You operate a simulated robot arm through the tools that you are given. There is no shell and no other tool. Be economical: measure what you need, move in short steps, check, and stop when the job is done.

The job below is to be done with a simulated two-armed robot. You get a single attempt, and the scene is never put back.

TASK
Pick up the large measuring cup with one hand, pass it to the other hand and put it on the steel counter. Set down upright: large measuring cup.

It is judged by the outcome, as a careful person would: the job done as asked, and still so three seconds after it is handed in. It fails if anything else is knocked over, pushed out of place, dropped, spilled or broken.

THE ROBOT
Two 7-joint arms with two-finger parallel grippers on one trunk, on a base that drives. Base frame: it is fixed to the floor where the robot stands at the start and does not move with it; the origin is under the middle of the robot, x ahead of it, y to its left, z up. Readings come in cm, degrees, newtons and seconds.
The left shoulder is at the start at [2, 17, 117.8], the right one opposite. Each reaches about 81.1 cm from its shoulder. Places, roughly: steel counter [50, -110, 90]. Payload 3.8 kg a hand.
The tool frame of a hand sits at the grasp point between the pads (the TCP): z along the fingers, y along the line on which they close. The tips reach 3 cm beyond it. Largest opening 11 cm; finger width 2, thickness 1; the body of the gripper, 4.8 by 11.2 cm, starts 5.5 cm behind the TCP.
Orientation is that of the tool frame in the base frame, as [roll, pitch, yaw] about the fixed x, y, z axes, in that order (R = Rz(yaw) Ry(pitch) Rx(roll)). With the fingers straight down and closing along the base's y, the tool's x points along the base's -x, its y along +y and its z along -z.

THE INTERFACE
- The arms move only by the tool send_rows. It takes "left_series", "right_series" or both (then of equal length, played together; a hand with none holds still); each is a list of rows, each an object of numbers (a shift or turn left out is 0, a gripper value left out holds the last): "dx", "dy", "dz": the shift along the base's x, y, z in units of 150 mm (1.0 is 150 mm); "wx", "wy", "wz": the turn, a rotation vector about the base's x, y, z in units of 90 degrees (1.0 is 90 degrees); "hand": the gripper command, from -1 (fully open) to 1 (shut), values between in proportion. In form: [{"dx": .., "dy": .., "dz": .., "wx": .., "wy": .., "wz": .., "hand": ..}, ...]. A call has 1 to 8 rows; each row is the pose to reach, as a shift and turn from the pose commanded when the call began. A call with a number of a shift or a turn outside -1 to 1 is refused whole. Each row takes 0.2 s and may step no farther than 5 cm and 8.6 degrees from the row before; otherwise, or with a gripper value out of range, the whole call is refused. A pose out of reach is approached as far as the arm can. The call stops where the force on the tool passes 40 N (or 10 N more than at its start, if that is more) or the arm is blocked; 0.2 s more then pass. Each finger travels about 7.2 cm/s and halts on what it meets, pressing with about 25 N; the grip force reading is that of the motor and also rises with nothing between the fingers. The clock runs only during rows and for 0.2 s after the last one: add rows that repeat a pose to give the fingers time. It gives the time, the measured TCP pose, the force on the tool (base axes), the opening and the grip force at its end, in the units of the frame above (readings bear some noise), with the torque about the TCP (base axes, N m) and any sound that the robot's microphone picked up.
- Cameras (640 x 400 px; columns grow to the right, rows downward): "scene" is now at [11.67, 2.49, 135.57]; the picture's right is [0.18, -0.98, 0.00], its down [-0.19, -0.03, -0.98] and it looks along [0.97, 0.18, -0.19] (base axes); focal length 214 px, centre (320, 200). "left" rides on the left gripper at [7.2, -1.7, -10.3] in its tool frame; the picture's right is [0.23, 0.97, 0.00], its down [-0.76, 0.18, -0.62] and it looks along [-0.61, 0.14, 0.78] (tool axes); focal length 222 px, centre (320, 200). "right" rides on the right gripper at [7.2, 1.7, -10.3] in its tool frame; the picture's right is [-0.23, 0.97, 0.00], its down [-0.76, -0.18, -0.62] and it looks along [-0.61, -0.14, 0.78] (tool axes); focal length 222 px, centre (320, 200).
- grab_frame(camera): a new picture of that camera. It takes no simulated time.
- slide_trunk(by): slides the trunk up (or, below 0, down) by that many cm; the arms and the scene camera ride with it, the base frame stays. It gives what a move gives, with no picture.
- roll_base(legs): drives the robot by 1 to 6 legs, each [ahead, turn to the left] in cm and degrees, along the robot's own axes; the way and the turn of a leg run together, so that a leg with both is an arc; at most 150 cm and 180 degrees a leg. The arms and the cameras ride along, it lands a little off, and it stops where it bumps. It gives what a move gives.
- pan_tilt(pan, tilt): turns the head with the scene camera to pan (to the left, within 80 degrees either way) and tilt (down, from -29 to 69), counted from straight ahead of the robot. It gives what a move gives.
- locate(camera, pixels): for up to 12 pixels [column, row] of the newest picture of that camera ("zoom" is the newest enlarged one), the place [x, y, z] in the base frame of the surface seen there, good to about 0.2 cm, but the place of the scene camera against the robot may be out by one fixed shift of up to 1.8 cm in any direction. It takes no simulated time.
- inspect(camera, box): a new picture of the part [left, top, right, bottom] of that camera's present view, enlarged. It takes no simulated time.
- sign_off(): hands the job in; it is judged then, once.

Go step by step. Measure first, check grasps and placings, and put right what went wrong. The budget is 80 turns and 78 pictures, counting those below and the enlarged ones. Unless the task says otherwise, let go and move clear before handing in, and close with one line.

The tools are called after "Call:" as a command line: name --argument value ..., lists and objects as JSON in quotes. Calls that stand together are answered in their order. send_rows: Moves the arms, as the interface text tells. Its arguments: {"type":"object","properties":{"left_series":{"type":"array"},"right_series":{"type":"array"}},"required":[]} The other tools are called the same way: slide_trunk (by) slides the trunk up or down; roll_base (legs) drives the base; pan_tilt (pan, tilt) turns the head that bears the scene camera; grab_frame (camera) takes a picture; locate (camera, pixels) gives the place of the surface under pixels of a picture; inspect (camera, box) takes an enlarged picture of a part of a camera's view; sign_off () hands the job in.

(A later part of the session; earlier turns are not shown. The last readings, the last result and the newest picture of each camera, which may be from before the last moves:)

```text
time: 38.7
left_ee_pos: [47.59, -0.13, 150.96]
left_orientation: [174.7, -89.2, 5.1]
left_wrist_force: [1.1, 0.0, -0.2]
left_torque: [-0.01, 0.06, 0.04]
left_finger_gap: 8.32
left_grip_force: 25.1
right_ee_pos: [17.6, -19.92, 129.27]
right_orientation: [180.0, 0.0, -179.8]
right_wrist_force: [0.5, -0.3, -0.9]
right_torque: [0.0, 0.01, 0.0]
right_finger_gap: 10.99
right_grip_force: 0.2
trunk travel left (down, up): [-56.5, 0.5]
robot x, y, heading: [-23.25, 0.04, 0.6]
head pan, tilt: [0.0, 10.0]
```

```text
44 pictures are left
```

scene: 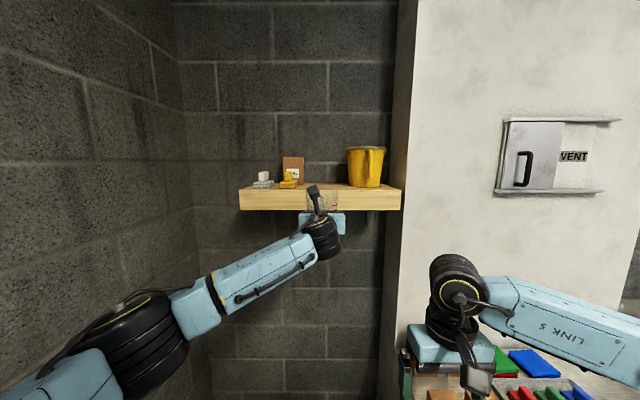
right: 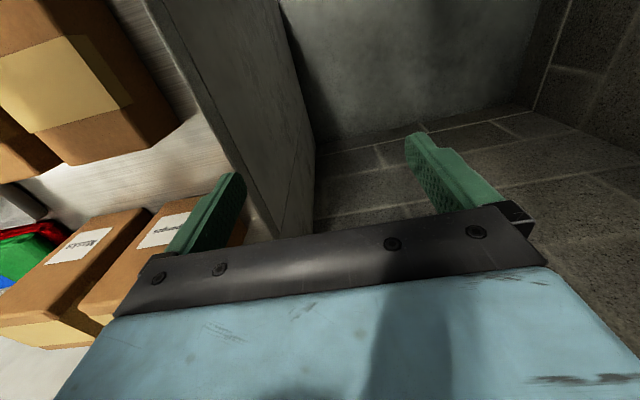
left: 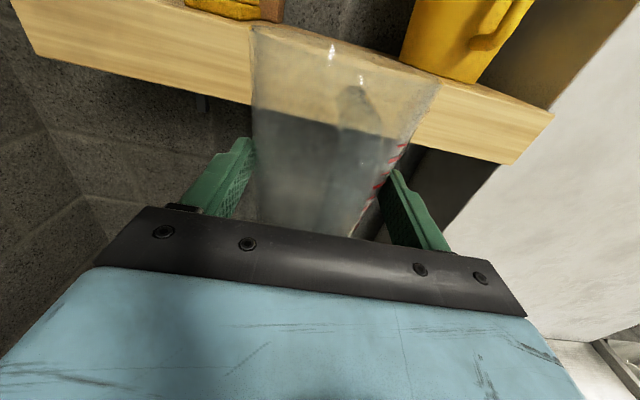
* * *
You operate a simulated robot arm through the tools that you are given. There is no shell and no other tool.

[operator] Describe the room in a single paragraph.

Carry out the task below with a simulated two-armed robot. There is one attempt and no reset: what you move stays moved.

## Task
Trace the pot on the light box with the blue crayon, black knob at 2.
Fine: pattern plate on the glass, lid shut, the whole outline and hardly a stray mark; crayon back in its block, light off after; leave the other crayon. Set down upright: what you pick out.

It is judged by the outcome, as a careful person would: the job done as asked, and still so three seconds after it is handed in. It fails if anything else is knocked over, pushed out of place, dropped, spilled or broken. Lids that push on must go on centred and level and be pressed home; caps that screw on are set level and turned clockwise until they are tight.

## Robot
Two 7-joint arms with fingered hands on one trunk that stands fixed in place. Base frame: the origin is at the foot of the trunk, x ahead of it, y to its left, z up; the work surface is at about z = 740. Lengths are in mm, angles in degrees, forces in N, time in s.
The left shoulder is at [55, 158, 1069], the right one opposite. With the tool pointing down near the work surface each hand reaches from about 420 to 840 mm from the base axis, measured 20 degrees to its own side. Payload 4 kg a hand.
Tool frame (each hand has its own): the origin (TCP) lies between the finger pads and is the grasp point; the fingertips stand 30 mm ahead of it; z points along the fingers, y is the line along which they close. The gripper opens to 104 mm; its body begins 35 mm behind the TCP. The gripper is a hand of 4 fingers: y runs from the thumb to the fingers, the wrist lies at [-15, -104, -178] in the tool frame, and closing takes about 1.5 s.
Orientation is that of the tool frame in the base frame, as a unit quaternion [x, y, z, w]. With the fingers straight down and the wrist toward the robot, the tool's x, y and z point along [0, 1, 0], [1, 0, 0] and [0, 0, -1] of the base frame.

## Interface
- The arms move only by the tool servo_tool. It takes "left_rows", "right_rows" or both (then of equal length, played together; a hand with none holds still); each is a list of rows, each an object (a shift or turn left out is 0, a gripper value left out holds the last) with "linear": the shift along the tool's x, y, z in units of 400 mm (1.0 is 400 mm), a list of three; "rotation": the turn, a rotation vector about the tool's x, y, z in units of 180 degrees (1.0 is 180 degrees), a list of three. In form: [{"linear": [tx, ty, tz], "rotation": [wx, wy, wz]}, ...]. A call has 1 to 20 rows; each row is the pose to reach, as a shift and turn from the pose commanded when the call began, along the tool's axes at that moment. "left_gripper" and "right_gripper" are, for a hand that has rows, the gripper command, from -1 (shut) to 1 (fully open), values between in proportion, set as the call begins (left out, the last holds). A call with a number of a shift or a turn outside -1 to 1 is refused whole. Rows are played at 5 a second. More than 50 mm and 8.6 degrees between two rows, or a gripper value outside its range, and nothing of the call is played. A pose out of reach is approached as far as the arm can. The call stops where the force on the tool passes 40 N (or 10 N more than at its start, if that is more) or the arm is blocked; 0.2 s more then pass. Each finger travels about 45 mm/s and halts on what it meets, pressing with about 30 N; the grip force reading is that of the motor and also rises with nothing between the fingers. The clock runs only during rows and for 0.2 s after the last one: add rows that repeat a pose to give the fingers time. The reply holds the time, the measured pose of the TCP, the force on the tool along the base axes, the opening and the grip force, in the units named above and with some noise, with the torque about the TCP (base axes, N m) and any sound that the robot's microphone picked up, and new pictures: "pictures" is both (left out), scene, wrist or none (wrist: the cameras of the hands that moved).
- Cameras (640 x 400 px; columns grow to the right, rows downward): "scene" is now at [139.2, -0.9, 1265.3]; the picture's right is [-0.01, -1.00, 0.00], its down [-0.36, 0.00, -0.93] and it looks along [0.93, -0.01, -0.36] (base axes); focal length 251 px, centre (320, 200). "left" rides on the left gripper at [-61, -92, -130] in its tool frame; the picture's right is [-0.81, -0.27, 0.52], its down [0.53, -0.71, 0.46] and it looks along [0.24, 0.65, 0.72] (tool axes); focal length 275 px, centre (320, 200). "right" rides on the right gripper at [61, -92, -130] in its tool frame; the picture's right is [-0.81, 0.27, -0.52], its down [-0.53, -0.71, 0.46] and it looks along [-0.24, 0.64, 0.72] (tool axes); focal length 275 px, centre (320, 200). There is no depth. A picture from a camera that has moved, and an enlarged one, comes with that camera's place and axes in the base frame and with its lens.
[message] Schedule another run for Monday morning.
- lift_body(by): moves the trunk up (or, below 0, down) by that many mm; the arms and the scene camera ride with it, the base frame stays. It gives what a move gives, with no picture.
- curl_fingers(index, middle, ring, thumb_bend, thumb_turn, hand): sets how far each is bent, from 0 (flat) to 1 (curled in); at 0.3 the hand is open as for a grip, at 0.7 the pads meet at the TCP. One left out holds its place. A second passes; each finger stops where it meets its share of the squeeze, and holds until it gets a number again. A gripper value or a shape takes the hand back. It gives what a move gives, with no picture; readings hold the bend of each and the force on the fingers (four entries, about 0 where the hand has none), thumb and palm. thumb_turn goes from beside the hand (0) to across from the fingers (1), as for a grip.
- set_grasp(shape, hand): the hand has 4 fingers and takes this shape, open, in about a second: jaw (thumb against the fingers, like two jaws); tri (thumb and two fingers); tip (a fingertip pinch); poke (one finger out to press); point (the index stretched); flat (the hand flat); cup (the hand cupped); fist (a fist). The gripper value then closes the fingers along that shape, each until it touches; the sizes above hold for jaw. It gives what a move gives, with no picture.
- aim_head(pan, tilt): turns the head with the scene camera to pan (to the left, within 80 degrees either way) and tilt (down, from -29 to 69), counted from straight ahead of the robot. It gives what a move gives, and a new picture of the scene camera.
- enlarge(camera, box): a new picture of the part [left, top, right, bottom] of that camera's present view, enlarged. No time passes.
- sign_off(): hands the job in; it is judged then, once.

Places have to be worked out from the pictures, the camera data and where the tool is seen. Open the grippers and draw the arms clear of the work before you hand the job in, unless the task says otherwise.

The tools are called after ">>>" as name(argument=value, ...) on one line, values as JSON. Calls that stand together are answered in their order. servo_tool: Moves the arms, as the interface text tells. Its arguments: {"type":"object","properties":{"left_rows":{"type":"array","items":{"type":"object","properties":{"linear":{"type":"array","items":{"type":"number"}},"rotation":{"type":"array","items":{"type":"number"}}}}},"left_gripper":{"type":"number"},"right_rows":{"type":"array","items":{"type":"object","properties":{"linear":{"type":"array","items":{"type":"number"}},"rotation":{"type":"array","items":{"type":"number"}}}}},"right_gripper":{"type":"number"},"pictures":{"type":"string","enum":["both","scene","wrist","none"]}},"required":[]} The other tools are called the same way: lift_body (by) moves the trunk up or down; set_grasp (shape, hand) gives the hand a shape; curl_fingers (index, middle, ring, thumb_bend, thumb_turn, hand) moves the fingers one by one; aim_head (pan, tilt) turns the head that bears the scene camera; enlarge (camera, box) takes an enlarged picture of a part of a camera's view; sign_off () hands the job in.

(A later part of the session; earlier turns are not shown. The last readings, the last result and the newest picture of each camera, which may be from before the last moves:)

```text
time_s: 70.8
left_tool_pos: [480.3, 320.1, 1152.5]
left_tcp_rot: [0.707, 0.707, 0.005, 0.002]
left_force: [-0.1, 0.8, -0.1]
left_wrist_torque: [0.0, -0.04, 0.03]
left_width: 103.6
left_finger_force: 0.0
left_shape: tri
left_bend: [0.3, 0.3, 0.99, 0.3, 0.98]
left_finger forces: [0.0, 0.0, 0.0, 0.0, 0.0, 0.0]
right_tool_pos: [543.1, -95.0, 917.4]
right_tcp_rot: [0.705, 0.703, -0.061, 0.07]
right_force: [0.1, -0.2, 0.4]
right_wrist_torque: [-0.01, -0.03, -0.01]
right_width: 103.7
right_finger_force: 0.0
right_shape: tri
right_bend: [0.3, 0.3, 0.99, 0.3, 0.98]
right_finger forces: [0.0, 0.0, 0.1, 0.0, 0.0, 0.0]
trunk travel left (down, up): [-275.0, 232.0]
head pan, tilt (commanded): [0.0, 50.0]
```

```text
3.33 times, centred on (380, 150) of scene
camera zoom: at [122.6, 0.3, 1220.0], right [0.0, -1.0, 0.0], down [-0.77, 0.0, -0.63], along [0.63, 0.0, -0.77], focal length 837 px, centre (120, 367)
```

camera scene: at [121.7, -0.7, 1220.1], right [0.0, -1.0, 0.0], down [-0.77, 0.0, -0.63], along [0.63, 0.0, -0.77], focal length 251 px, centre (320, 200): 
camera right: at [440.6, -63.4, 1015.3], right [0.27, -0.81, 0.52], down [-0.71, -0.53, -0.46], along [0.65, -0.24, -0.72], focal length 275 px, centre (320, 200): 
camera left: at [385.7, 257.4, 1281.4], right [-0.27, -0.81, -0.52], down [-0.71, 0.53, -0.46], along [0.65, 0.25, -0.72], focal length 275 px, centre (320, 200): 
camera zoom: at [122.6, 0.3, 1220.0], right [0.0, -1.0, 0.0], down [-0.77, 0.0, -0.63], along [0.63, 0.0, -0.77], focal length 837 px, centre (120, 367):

■ **Document text**:
GWENDA BEVERLY PETERSEN THOMAS
2 Nov., 1920-4 Dec., 1994
by GWENDA THOMAS
I first walked at our Foxton Beach home at eleven months old. At twelve months I had a mouth full of ulcers caused by teeth.
The next thing I remember was the death of my brother Wainscott at six weeks old caused by meningitis. I would then be three or four years old.
I remember going off to school on 3 November, 1925, the day after my 5th birthday, only to be sent home again and told not to return until the beginning of the 1926 school year. I cried all the way home.
I found school fairly easy over the years but I didn't do anything spectacular. I asked Dad, "If I came first in the class would he buy me a cycle. I came 1st in Std. 3 in the first term exams, 2nd in the second term and 3rd in the third term. I got my first cycle in May, 1930. As my elder sister, Valerie could not ride a bicycle, I had to double bank with her until she could, which was six months. So then she double banked me for six months. After that we took it in turns until Val went to High School a year before me and got her own cycle.
GRADE SCHOOL
Mr. Arthur CARETAKER
Mr. A.J. THompson HEADMASTER
Miss O Donnell 1 and 2
Miss Billens 3
Miss Bland Std 1
Miss Matheson 2
Miss Mc Fadden 3
Mr. Schwartz 4
Mrs. Chapman 5 and 6
Mother on Ladies Committee
Father on School Committee
I started High School in 1934 and was there in 1935 and 1936. I was undecided whether to go back in 1937 when we had a very hot Summer and there was an outbreak of Poliomyelitis and school didn't open in 1937 until 1 March. I started work instead as a shorthand/typist with Mr. Mowlem, a land agent, temporarily until June while waiting for a job at the Palmerston North Hospital Board where I stayed until 1940 and only left in 1944 because I was transferred to the X ray Department temporarily for two weeks and was kept there for two years and eight months. The only thing left was to leave the Hospital as World War 2 was on and I had to be in an essential job, so I looked around for something else. I saw an ad in the paper for the position of a Shorthand\Typist in the Traffic Office of Union Airways so I applied for it and was successful. And so I started on a very enjoyable job. There were 12 pilots and four planes, three Electras carrying 10 passengers, one Lodestar carrying 15 passengers plus a dickie seat for 16th in emergencies. We did the paperwork for this Union Airways which traveled the Main Trunk- Auckland/ Palmerston North/ Wellington/ Christ Church/ Duneden only. We also did the paperwork for Straitair which made several trips a day to Wellington/ Blenheim/ Wellington and Wellington Nelson/ Wellington. Over the years these routes were expanded and in 1946 when the pilots from the Air Force came home the pilot numbers expanded as did the numbers of planes, besides this paperwork. The name changed to National Airways. I helped despatch the planes and do that paperwork, take messages over air, ect. Our hours depended on plane times. Our office was at Nelson Airport where we had to cycle. In about 1947 we opened an office in Broadway in the Hooper Building and went with the taxi to despatch the planes- 7 am onwards and holidays.

■ **The problem**:
Your answer is an exact quotation from the document text: it starts at "The next thing" and ends at "her own cycle.".

■ **Answer for this exercise**:
The next thing I remember was the death of my brother Wainscott at six weeks old caused by meningitis. I would then be three or four years old.
I remember going off to school on 3 November, 1925, the day after my 5th birthday, only to be sent home again and told not to return until the beginning of the 1926 school year. I cried all the way home.
I found school fairly easy over the years but I didn't do anything spectacular. I asked Dad, "If I came first in the class would he buy me a cycle. I came 1st in Std. 3 in the first term exams, 2nd in the second term and 3rd in the third term. I got my first cycle in May, 1930. As my elder sister, Valerie could not ride a bicycle, I had to double bank with her until she could, which was six months. So then she double banked me for six months. After that we took it in turns until Val went to High School a year before me and got her own cycle.